El primer recuerdo que tengo de una emoción positiva de mi parte hacia él, fue cuando durante su primer añito, el sistema del cochecito de paseo se cerró automáticamente, por estar mal asegurado, y el barral de empuje cayó directamente sobre su mollerita. De una muerte segura lo salvó el increíble reflejo de su padrino Mario Vivera, quien justamente estaba veraneando en nuestra casa. No en vano había sido jugador profesional de básquet. Tal vez todo su entrenamiento sólo sirvió, finalmente, para que evitara la decapitación de mi hermano Alejandro.
Recuerdo bien que me dio mucha alegría que su padrino lo hubiera salvado. No sólo por haber evitado un enchastre de sangre en el siempre aseado living-comedor de mi casa, sino por haber salvado a mi hermanito. En ese momento, me dí cuenta que, a pesar de todo, yo lo quería.
También recuerdo la alegría que sentí cuando festejó sus dos añitos a bordo del barco Eugenio C, al día siguiente de emprender nuestro viaje familiar a Italia. Le trajeron una velita centelleante, que apagó con su risita con hoyuelos (que tenía en esa época) y sus ojitos levemente bizcos (que corrigió automáticamente a eso de los 4 años). Me acuerdo bien que la tortita, no muy grande, era bien empalagosa, y que lucía mejor de lo que sabía. Cuando mi hijo festejó su cumpleaños también en un barco, recuerdo que sentí que en realidad era la remake del cumpleaños marítimo de mi hermano.
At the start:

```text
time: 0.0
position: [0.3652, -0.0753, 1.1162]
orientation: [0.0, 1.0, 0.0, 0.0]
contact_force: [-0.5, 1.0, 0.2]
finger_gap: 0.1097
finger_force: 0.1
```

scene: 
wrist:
En algún momento hacia sus 2 años, mis padres decidieron que ya estaba grandecito para abandonar la cunita y dormir en una cama al lado de la mía, en MI habitación. No recuerdo con precisión mi reacción, pero me parece que no me molestó. No sólo porque la camita vacía ya estaba desde la muerte de mi abuelo, unos 5 años antes, sino porque mi hermano era muy silencioso y calmo. Además MI habitación no pasaba a ser “nuestra” habitación. Por entonces yo siempre la sentí MIA, siendo él un huésped.
La diferencia de casi 8 años nos mantuvo bastante separados vivencialmente, excepto cuando jugando en el patio del primer piso trataba de molestarme descolgando objetos[1] con un piolín hacia el patio interno de MI/nuestra habitación en la planta baja, donde yo estudiaba. Había un acuerdo tácito de que el escritorio instalado allí lo utilizaba yo. Cuando él comenzó a asistir al colegio, hacía los deberes en la cocina.
No voy a decir que nuestra relación era inexistente, pero casi.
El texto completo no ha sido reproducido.